Given instruction a | The material below holds a span beginning at the line with "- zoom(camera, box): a" and ending at the line with "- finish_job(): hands". Quote that span exactly, both ends included, and only that span. Use a numbered list and skip empty lines.

******

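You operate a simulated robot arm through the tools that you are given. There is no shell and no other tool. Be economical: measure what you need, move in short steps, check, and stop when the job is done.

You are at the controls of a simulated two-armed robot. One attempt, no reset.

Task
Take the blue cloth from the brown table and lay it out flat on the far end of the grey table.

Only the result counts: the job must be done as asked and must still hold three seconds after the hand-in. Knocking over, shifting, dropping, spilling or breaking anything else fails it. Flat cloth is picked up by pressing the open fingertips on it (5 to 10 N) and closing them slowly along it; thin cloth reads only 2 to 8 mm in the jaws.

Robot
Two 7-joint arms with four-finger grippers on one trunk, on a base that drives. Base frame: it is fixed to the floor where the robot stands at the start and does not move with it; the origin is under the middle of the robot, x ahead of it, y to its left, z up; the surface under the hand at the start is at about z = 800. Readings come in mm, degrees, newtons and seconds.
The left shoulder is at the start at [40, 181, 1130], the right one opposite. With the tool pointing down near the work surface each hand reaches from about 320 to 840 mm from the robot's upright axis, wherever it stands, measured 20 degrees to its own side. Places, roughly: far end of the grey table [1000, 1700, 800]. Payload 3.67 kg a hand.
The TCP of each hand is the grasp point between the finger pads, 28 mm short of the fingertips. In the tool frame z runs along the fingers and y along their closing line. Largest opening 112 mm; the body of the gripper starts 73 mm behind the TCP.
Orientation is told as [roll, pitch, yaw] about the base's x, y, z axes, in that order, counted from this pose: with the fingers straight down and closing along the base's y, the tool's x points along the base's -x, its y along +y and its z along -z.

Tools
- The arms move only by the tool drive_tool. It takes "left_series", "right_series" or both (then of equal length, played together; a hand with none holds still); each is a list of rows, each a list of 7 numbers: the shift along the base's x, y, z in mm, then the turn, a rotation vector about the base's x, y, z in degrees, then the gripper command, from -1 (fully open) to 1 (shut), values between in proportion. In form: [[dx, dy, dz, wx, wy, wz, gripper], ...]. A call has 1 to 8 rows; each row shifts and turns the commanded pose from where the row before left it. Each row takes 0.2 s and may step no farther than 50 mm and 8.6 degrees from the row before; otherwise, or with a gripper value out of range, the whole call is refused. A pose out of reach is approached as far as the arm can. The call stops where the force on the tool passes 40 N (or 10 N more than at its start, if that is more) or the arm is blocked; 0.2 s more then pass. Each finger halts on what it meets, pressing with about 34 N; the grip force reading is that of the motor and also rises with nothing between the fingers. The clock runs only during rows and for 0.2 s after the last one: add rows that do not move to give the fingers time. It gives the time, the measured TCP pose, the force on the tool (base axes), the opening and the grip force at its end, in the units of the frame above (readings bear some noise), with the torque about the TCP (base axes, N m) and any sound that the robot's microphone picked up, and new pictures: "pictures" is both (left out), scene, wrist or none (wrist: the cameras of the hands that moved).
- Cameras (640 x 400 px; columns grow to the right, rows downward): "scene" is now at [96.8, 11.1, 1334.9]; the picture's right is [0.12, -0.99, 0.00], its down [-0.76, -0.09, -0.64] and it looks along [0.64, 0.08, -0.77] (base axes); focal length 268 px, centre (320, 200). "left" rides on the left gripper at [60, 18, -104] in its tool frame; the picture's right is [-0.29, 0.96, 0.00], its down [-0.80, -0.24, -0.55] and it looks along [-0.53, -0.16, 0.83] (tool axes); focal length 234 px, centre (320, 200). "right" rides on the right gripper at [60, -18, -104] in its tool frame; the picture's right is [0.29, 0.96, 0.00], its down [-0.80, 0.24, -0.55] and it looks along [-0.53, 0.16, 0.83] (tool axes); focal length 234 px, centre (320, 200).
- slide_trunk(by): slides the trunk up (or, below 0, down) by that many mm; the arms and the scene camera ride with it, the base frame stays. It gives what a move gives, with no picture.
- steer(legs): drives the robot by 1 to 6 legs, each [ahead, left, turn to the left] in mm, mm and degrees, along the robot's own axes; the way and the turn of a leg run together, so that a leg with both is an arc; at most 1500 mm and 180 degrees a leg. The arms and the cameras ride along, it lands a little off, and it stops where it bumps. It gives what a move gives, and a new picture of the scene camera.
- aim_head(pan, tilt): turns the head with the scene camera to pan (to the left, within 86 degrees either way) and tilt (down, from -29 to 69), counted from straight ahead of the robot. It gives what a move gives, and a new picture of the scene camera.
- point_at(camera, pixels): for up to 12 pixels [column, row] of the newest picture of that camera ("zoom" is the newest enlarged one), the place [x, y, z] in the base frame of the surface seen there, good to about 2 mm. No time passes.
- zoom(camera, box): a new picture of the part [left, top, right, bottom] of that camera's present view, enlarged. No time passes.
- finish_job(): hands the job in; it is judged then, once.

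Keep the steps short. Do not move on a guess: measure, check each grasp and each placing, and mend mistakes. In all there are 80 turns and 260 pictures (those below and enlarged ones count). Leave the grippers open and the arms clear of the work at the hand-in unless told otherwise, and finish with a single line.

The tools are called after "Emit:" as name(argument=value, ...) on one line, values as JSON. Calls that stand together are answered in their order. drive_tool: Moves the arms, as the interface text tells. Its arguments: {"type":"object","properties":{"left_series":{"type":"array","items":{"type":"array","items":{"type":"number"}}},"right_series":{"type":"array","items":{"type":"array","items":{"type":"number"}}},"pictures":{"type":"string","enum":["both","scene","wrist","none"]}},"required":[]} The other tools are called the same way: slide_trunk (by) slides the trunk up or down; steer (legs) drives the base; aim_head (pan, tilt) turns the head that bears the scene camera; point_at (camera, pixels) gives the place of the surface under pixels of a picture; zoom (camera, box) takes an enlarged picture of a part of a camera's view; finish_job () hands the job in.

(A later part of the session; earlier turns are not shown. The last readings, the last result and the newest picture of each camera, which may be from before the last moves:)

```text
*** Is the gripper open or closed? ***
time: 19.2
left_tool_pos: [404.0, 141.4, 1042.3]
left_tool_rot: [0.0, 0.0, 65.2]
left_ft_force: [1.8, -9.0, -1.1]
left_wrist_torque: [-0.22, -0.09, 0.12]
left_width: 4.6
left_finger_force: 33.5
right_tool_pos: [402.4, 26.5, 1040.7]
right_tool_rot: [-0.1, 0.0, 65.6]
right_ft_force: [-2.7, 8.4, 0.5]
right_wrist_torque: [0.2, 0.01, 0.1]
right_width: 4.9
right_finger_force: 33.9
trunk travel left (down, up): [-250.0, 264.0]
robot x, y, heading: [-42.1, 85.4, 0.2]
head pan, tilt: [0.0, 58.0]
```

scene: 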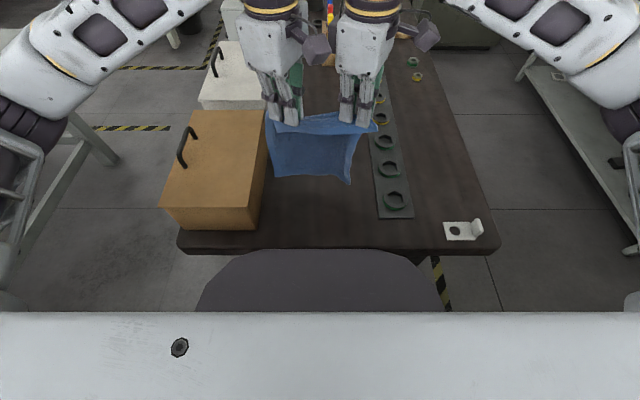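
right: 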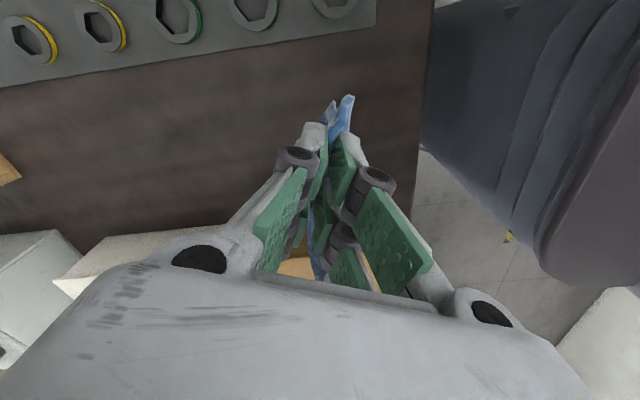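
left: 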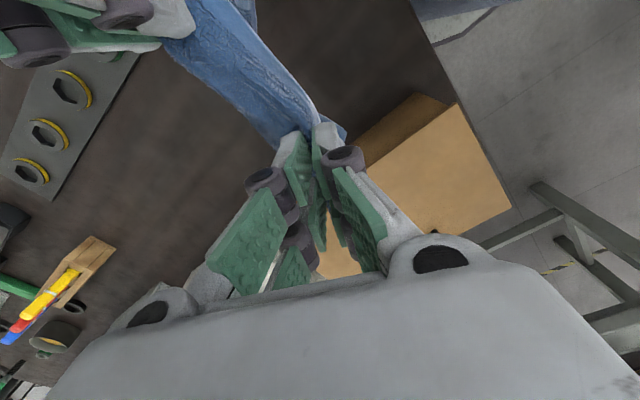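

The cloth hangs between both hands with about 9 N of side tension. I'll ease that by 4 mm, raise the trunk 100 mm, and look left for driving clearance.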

******

Given instruction b | Resume the text excerpt where it left off.

Text excerpt |
******

Last Updated: 12/18/00 Part.2へ

*巴のペンブルトン&ベイリス禅問答集*
part.1 【#1〜25】

【Part.2 | #26〜

◆ 巴から皆様へ ◆

ホミサイドにおけるパートナーの会話。
それは、そのパートナーのカラーと言えましょう。
「ペンブルトン&ベイリス」この二人の会話はまさに「禅問答」。
フランク・ペンブルトンという師僧に
ティム・ベイリスなるお稚児さんが
事件の、思想の、人生の、生活の、果ては愚にも付かない「題」で教えを問います。
(禅問答は問いかけをする弁事をお稚児さんあるいは修行僧が、それに答えるのを
師僧、禅師あるいは老師が行います。この二人の場合ベイリスは修行僧というよりは
お稚児さん、ペンブルトンも禅師老師の域には達していないので師僧となります。)
法戦式の禅問答を戦って、初めて住職の位がもらえるとか。
ベイリス=お稚児さんがペンブルトン=師僧を論破して
見事住職=殺人課の星となるか?
ペンブルトン=師僧は設問をことごとく喝破し続ける事が出来るのか?
はたして二人の立場は逆転するのか?
二人の問答は二人の歩んできた魂の足跡となってゆきます。
その時々の問答が何を意味するのか、それは各々考えて頂くとしてまずは皆様と
その足跡をたどっていきましょう。

――巴さんからそれぞれの問答について私からも何かコメントを、
というありがたいお言葉を頂戴しましたので、
各問答の最後にお目汚しコメントを入れさせていただいております。
【事務屋Kyo】


(其の一・練習問題)


♯1「永遠への出発」より・・以下ペンブルトン=Pベイリス=Bとする。


1.バーで・・・
  B「ボヘミアビール」
  P「俺はミルク」
  B「ああ、僕のはソーダでわって・・・。で、その子を捕まえる?」
  P「その子って?」
  B「バーガーの事件だよ。公園で拾われた子が犯人なのかな?」
  P「車は登録されてるから、網にかかるだろ。」
  B「ああ、犯人だと疑われる奴がなんでわざわざ、バーガーの車を乗り回してるっ
   て思うんだい?」
  P「さあ、なぜかな。犯罪は人を愚かにする。」
  B「・・はは、それもらっていい?・・ねえ、聞いてくれよ。みんなは僕が市長の
   警護からこっちにまわされたと思ってるらしいけど、逆だ。2年間の警護勤め
   は、殺人課に入る為だったんだ。」
  P「お前に別に文句はないが、相棒はいらない。そんなモノは必要ない。」
  B「モノじゃない、人だ。」
  P「OK、お前はいらん。」
  B「やれやれ・・・」

 ★お稚児さんが師僧に道理を説くが半人前がなにをぬかすと、一蹴されるの図。
   {教訓・道理を説くときは相手をえらぶべし}

2.BOX内の容疑者をマジックミラー越しに見ながら・・
  P「容疑者をどう観察するかい、刑事さん?」

******

Final answer a |
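1. - zoom(camera, box): a new picture of the part [left, top, right, bottom] of that camera's present view, enlarged. No time passes.
2. - finish_job(): hands the job in; it is judged then, once.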

Final answer b |
  B「ああ、そうだな、身長178cm体重は70kgぐらいで左の頬に傷が・・」
  P「そんな事じゃない。・・容疑者は眠ってる。」
  B「ああそう、この部屋に4時間もいるからね。」
  P「ルールその4。犯人はBOXで一人になると寝てしまう。」
  B「ああ、他にもあるのかい?」
  P「ああ、非協力的、過度に協力的、饒舌、寡黙、瞬き、凝視、理路整然、煩雑
   意味不明。簡単な事さ。表情だよ。」
  B「わかるよ。・・で、尋問は?」
  P「尋問だって?」
  B「ああ、そう。僕が言いたいのは、もちろん僕らはパートナーじゃないけど、
   あなたの尋問に立ち会いたい。」
  P「お前が立ち会う権利を与えられるのは尋問じゃあない。セールストークの
   テクニックだ。昔から黄金の舌が、中古車やフロリダの湿地、それに聖書を
   売ってきたんだ。でも俺が売るのは、長いム所暮らしでの刑期さ。商品を
   欲しがらない客が相手だ。」
  B「・・立ち会っていいんだな。」

 ★お稚児さんが低姿勢で教えを問えば師僧にも答える準備ありの図。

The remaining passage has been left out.